- Passage -

(begin)

Me tropecé de forma directa con el primer fake de peso de mi vida en Nueva York, mientras trabajaba como corresponsal para varios medios. Fue poco después de la invasión de Irak. Hacía meses que el gobierno estadounidense defendía sin pruebas la existencia de armas de destrucción masiva en dicho país, mientras en la prensa estadounidense prácticamente nadie cuestionaba esa fantasía paralela que a fuerza de pronunciarse y repetirse se convirtió en algo real. Por aquel entonces Internet ya había convertido las corresponsalías internacionales en un páramo informativo dominado por el recortaje (reportajes construidos de retazos de otros reportajes escritos por otros): ya no importaba el criterio del corresponsal, lo importante era copiar y pegar a la mayor velocidad posible lo que publicaban cada mañana los medios estadounidenses. A menudo lo hacía el corresponsal y otras veces se hacía directamente desde la redacción central. Y así, buceando desde España en busca de las últimas noticias estadounidenses, dos periódicos españoles, el ABC y El Mundo, se dieron de bruces con este titular: “Un nuevo reality show de Fox decidirá quién gobernará Irak”. En las sedes de ambos diarios, quizás acostumbrados a lidiar con noticias poco creíbles sobre Irak, aquello les pareció tan posible que ni siquiera esperaron a consultarlo con sus corresponsales. Publicaron respectivamente una columna y una fotonoticia sin firma con una imagen esperpéntica y photoshopeada en la que aparecía una rubia descocada y tres árabes cabreados frente al título del reality Appointed by America. Al escribir sus recortajes, a nadie en aquellos diarios le extrañó que en un país recién invadido una televisión tomara las riendas y organizara un concurso para escoger presidente y que encima los electores fueran los espectadores estadounidenses. “El ganador de Appointed by America jurará su cargo como presidente de Irak durante una gala en directo desde Bagdad el 24 de junio”, decía el artículo original. Tampoco levantó sospechas la supuesta declaración que recogían de Paul Wolfowitz, uno de los halcones que orquestaron la invasión: “Le agradecemos mucho a Fox que asuma un rol tan vital en el Irak de post-guerra. Menos mal, porque no teníamos ni idea de lo que íbamos a hacer”.

(end)

- Supplied information -

(begin)

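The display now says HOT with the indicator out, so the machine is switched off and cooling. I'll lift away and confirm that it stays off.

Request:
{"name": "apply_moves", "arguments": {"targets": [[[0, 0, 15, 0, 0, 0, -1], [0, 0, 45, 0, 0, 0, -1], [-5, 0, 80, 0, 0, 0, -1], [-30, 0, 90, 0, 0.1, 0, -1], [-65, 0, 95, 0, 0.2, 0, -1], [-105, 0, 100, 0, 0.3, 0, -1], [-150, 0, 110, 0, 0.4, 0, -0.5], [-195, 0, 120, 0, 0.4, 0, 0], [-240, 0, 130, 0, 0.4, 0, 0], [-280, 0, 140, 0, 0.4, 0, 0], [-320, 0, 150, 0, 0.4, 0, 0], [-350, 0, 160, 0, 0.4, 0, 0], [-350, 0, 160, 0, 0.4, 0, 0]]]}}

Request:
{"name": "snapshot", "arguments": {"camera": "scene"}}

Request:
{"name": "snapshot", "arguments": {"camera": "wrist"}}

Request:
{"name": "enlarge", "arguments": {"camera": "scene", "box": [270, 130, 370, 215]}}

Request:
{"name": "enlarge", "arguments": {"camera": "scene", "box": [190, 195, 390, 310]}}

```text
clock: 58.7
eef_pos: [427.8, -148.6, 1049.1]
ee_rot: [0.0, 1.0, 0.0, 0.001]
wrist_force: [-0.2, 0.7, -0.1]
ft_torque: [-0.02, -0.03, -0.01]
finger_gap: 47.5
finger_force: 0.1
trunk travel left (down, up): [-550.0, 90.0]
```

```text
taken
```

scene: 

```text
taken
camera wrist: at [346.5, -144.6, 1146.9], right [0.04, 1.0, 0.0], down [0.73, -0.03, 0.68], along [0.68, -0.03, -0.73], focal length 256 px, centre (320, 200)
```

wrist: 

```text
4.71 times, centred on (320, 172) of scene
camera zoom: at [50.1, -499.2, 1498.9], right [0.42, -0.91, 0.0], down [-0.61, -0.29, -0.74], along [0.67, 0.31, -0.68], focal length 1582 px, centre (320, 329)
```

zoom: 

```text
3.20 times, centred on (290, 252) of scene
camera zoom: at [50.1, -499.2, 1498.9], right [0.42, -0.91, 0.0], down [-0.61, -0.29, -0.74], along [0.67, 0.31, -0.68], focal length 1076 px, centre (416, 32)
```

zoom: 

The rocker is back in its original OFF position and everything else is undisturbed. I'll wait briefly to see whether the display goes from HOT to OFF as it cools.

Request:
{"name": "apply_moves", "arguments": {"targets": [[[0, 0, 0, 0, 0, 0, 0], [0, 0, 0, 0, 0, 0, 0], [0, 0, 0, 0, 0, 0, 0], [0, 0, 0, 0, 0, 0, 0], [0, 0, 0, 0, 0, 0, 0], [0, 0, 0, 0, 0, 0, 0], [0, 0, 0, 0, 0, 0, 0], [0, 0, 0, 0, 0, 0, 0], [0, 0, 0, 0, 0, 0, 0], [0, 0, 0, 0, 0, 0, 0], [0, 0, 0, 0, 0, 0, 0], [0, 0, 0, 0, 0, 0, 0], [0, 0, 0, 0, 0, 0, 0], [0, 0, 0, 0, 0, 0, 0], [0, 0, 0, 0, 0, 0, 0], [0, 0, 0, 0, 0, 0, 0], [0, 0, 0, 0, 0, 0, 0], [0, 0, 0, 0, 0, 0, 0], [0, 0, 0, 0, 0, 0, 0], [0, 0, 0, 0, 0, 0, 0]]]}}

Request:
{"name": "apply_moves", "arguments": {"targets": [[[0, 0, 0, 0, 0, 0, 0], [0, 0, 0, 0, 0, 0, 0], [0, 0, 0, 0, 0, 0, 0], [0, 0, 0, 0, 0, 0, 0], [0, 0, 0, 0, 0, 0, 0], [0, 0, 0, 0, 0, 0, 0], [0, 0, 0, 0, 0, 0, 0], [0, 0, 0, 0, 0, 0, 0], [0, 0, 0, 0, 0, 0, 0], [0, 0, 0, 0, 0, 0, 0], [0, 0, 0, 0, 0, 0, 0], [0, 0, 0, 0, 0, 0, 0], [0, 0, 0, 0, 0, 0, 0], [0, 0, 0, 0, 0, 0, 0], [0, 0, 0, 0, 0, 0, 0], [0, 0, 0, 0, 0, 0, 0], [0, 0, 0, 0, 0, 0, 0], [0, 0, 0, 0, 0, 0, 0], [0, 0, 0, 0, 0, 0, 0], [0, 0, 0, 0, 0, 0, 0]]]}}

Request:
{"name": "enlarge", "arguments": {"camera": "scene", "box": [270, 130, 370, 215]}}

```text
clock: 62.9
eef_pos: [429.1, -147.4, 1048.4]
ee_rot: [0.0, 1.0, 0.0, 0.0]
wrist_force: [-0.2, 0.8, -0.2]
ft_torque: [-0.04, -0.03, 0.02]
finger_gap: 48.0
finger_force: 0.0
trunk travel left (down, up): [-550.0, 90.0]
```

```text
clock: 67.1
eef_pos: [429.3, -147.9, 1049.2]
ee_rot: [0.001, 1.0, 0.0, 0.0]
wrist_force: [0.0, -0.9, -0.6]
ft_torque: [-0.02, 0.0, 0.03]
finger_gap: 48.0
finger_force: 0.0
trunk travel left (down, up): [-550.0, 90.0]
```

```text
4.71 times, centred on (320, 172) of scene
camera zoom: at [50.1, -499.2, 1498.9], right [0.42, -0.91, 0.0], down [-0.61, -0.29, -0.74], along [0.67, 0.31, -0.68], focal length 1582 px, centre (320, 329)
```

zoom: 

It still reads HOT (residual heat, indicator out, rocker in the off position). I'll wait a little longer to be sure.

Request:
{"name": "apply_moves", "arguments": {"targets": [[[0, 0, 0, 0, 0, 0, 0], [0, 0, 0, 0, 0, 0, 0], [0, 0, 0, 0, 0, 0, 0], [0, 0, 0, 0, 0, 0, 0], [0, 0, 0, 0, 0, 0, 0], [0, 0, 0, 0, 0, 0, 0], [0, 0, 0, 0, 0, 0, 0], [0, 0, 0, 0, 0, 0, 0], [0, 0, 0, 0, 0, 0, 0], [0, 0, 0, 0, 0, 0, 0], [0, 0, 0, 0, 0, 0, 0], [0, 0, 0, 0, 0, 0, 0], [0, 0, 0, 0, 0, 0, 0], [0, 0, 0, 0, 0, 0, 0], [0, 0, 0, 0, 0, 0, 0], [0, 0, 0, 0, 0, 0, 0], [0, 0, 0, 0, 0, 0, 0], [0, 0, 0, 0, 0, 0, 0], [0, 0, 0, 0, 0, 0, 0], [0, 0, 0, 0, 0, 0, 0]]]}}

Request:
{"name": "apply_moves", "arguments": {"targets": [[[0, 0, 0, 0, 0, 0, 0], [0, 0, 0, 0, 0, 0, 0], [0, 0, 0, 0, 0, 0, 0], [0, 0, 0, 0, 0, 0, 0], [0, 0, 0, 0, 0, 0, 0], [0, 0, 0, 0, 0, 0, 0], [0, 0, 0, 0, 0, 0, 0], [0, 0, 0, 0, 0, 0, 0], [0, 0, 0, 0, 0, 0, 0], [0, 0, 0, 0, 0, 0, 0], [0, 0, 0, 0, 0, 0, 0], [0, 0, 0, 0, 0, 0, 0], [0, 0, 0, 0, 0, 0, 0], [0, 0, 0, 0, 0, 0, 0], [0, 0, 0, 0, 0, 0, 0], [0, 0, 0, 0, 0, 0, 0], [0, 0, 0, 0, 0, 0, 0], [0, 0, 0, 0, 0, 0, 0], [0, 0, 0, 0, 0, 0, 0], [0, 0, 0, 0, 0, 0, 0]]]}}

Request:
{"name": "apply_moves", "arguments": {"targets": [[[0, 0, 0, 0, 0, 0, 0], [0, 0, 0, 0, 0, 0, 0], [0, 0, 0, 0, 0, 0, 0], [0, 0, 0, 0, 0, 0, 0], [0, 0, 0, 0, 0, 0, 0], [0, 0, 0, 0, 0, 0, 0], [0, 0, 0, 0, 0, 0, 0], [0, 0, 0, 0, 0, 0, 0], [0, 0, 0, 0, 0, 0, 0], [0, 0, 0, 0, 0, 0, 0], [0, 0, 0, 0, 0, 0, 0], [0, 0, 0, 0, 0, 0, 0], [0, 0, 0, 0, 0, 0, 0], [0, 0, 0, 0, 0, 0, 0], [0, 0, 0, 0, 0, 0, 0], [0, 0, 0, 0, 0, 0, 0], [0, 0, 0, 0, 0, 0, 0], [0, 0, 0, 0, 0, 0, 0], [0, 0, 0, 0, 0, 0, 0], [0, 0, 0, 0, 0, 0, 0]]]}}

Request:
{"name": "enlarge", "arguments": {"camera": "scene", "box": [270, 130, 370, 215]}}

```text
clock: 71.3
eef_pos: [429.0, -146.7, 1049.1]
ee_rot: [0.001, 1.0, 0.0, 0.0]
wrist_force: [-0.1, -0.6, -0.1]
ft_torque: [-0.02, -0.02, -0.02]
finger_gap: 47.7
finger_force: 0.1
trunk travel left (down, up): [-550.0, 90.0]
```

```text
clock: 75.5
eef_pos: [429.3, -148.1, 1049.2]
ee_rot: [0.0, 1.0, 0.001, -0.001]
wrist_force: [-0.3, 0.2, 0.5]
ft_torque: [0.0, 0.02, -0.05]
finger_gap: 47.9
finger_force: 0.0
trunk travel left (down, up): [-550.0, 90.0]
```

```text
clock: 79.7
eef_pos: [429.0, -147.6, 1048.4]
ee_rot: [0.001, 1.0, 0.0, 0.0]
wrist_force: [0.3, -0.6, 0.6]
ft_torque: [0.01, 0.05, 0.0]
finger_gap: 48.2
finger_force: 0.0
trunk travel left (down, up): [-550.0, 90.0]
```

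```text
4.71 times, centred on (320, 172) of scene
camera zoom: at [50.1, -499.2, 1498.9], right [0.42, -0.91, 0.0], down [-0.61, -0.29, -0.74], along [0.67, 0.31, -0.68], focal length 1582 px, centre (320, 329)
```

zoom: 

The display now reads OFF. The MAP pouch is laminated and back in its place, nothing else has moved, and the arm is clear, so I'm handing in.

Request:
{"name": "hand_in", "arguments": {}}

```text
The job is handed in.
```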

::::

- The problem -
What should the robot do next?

(end)

- The problem -
Please continue the passage.

- Output of the exercise -
Hubo otro diario español que estuvo a punto de cometer el mismo error, pero por suerte para su director, su corresponsal decidió bucear en Internet antes de publicar semejante disparate. En apenas cinco minutos descubrió que la noticia procedía de The Onion, un diario satírico bastante popular en Estados Unidos. Cualquier periodista que lo hubiera intentado lo habría descubierto a la misma velocidad. Fue aquel corresponsal quien me contó todo el episodio. Días después, otro reportero español publicó un reportaje sobre los límites entre realidad y ficción y entrevistó a la subdirectora de The Onion, que se declaró muy halagada al enterarse de que aquella noticia inventada por su redacción se dio por cierta en España. Días después El Mundo ofrecía una fe de errores en la que se culpaba a The Onion de la información “errónea” pero omitían que fuera una revista satírica. El momento más complicado llegó meses después, cuando tras relatar la anécdota ante un grupo de periodistas en Madrid, escuché una voz que se elevaba entre todos ellos: “Yo publiqué aquella noticia”. No le parecía grave. A su diario tampoco, porque seguía trabajando en él. El silencio se hizo ensordecedor.
El diario El País también vivió un episodio sonrojante: publicar en su portada una foto “en exclusiva” del presidente venezolano Hugo Chávez entubado que resultó ser falsa (era una captura de un vídeo de youtube de otro señor en una sala de operaciones). “Fue una decisión colectiva”, explicó su jefe de fotografía en el artículo “Relato de un error en El País”, con el que el diario explicó a sus lectores cómo aquella imagen llegó hasta su portada. “El error central de la historia es que creíamos tener verificada una fotografía que no habíamos verificado”, se disculpó su director, Javier Moreno. Curiosamente, el corresponsal en Caracas, Ewald Schanferberg, probablemente el más cualificado para valorar la imagen, no fue consultado por miedo a que hubiera filtraciones. (Tampoco lo fueron los corresponsales de El Mundo y ABC sobre el concurso para elegir presidente de Irak). “Me pareció increíble que algo que para cualquier venezolano era un timo fuera en la portada de El País”, relató Schanferberg en aquel artículo. Si hubo sanciones profesionales, no se han hecho públicas. “Es una cuestión interna del diario”, explica Pedro Zuazua, director de comunicación de Prisa Noticias.
Es indudable que leer los periódicos se ha convertido en un ejercicio arriesgado. Y escribirlos, cuando lo que prima es la velocidad y no la veracidad, también. “Obama y Beyoncé tienen una presunta relación y mañana lo leerán ustedes en The Washington Post”. Un paparazzi francés llamado Pascal Rostain lo dijo este año durante una entrevista en la radio y medio planeta mediático lo creyó. Cuando horas después decidió desmentirlo, periódicos como Le Figaro seguía dando la noticia entre sus titulares. “No había noticia ni nada. Era sólo un juego, una tontería, un n’importe quoi. Sólo quería demostrar que los periódicos serios publican en Internet cualquier cosa sin verificarla antes. Y parece que ha quedado claro que así es”, explicó Rostain al periodista Miguel Mora.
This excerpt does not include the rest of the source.